[Begin Passage]

From food to fitness centers, hardware stores to swim lessons, pet sitters to barber shops, there
are franchises in every shape and size. Most people think of franchises as fast food restaurants,
but many entrepreneurs have chosen the franchise platform as the business purchase of choice.
Interestingly, the first franchise in the U.S. was the Singer Sewing Machine Company--not a fast
food restaurant.
As much of franchising requires an understanding of contract law, it is important that you
understand the terminology associated with it.

Terminology
Franchise - a business model that involves one owner licensing trademarks and methods to an
independent entrepreneur
Franchisor - owner of the trademark, service, name, advertising symbol. The franchisor has the
expertise, marketing plans, management guidance, financing assistance, site location, training,
etc.
Franchisee - an individual or group whose power is limited by a contractual relationship with a
franchising organization. A franchisee sells goods or services supplied by the franchisor. The
franchisee brings an entrepreneurial spirit and drives to make it a success.

[End Passage]
[Begin Recorded information]

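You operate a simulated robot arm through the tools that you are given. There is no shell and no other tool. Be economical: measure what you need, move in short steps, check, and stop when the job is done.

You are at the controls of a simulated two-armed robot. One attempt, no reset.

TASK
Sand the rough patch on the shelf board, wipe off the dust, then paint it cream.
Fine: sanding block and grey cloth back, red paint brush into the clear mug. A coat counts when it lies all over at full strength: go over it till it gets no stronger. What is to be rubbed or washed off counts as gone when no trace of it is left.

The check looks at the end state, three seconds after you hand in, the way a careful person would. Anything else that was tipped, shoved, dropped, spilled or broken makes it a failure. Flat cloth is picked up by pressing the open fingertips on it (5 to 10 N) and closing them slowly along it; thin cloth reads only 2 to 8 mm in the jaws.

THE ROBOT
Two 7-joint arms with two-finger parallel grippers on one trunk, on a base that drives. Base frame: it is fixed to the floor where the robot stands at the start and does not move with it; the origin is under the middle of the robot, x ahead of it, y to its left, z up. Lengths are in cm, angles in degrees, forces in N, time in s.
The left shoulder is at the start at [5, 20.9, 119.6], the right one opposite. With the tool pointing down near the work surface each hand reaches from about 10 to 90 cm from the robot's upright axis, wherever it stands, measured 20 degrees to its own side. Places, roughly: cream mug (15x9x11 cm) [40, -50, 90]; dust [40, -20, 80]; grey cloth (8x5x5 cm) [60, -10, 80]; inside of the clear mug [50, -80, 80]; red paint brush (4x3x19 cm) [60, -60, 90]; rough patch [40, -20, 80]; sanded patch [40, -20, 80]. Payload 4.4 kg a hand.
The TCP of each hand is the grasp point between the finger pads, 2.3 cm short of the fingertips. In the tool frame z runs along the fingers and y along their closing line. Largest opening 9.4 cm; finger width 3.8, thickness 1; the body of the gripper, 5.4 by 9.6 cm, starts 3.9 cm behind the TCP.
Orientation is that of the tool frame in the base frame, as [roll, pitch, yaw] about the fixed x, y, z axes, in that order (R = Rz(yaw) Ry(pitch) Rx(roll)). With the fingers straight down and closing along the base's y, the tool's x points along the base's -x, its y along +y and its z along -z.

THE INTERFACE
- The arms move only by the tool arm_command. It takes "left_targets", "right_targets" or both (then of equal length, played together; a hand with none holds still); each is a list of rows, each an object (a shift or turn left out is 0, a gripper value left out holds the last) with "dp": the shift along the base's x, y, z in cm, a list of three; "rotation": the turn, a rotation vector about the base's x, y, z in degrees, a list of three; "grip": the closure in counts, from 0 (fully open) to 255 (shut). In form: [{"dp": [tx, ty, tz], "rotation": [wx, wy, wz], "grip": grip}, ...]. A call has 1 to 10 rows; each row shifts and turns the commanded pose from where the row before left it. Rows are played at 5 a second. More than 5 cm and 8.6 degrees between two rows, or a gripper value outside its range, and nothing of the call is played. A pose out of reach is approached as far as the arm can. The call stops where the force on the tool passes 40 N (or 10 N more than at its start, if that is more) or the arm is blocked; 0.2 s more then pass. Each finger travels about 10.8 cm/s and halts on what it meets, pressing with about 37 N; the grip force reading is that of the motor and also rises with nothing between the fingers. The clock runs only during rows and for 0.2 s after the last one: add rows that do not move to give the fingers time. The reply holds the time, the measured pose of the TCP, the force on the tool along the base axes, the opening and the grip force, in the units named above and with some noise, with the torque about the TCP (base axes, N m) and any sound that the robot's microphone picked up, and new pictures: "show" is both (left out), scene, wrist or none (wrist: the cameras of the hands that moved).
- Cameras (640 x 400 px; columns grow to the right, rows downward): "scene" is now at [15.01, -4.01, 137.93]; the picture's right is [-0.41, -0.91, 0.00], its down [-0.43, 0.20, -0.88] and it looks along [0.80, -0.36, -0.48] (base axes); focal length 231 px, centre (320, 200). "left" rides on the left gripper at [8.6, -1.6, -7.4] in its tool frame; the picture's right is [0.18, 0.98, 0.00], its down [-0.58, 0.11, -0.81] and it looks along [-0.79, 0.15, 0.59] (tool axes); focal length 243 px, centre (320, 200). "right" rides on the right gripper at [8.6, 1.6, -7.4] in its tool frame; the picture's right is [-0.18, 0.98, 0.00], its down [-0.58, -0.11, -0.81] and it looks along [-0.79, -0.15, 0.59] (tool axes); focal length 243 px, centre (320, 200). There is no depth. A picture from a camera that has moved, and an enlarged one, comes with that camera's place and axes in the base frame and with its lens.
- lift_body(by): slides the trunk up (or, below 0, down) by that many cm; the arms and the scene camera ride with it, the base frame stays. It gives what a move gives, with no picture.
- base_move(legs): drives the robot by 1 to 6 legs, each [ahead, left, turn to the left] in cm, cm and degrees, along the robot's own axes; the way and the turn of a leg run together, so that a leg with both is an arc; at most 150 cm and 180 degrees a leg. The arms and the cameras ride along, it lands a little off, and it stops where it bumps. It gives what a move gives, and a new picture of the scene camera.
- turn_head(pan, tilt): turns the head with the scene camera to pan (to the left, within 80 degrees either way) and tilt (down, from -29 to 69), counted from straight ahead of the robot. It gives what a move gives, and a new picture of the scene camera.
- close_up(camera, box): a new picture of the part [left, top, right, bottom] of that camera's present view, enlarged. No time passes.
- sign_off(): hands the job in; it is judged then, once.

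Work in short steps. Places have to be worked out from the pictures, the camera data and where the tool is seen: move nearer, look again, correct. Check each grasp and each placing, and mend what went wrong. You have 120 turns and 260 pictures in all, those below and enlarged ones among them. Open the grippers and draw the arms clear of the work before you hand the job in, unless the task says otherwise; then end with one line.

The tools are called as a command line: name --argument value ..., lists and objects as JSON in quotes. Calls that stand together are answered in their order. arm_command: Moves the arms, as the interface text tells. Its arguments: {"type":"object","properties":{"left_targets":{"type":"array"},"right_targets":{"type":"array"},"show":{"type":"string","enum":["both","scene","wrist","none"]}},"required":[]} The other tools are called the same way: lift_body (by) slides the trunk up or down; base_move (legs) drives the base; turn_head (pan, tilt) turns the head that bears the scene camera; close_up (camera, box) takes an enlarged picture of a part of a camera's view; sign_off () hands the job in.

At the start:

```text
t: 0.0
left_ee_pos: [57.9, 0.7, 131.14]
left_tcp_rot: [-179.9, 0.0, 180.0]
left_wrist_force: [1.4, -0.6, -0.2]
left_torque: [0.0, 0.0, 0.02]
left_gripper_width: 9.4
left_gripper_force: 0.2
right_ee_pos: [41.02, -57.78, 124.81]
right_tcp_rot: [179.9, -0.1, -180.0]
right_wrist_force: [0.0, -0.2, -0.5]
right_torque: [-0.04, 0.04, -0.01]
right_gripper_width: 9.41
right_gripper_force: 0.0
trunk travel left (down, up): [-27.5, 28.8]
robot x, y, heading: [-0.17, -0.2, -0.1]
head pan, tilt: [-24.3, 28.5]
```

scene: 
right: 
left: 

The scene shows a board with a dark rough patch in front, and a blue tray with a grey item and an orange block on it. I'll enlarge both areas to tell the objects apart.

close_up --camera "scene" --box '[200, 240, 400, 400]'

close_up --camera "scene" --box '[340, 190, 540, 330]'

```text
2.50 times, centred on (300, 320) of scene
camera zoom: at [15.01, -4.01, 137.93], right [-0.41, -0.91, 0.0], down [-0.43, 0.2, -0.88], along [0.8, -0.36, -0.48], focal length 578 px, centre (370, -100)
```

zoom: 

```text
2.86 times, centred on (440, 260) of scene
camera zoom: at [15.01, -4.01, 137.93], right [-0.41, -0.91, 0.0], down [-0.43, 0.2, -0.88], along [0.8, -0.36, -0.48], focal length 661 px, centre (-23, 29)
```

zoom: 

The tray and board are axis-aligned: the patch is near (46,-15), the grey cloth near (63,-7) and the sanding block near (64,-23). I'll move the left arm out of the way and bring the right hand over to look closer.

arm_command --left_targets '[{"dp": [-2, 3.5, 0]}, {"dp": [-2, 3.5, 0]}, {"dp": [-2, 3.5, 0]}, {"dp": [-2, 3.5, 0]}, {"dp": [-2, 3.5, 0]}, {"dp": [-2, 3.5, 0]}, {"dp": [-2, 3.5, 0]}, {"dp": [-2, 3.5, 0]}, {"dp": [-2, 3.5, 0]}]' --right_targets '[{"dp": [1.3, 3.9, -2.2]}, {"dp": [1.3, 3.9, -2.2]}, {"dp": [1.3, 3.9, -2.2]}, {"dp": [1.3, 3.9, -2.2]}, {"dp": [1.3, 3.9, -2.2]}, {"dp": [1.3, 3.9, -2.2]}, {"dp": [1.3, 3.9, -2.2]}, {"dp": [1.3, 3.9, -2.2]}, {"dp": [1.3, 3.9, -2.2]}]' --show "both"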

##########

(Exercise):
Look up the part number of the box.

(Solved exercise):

[End Recorded information]

(Exercise):
Give the stretch of the passage that starts with "From food to" and ends with "purchase of choice.", unchanged.

(Solved exercise):
From food to fitness centers, hardware stores to swim lessons, pet sitters to barber shops, there
are franchises in every shape and size. Most people think of franchises as fast food restaurants,
but many entrepreneurs have chosen the franchise platform as the business purchase of choice.